==== Data

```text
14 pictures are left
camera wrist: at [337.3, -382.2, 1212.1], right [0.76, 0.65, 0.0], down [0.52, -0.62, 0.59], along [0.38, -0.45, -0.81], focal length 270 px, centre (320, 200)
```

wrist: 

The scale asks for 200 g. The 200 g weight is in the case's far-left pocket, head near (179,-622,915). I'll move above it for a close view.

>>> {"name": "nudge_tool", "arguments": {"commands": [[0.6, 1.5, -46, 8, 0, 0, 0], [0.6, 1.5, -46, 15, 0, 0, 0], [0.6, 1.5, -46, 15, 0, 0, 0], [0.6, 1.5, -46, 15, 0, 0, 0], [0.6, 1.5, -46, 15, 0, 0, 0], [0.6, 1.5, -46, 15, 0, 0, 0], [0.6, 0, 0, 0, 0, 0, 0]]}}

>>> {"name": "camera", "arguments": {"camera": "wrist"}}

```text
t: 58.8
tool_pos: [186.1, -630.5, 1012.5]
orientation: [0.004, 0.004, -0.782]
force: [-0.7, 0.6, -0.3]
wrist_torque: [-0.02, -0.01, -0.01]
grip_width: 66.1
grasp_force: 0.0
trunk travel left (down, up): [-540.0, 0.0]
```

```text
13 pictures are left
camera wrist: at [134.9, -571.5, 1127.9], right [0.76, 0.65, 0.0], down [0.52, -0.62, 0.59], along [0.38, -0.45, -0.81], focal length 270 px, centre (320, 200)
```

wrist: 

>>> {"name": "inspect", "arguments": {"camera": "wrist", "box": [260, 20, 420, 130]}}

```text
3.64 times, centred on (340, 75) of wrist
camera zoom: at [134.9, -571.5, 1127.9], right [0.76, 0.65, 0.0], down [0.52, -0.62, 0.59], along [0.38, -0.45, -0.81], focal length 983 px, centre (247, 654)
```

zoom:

========

# To be done
Print again each line of the listing above, exactly as it appears.

# Expected answer
```text
14 pictures are left
camera wrist: at [337.3, -382.2, 1212.1], right [0.76, 0.65, 0.0], down [0.52, -0.62, 0.59], along [0.38, -0.45, -0.81], focal length 270 px, centre (320, 200)
```

wrist: 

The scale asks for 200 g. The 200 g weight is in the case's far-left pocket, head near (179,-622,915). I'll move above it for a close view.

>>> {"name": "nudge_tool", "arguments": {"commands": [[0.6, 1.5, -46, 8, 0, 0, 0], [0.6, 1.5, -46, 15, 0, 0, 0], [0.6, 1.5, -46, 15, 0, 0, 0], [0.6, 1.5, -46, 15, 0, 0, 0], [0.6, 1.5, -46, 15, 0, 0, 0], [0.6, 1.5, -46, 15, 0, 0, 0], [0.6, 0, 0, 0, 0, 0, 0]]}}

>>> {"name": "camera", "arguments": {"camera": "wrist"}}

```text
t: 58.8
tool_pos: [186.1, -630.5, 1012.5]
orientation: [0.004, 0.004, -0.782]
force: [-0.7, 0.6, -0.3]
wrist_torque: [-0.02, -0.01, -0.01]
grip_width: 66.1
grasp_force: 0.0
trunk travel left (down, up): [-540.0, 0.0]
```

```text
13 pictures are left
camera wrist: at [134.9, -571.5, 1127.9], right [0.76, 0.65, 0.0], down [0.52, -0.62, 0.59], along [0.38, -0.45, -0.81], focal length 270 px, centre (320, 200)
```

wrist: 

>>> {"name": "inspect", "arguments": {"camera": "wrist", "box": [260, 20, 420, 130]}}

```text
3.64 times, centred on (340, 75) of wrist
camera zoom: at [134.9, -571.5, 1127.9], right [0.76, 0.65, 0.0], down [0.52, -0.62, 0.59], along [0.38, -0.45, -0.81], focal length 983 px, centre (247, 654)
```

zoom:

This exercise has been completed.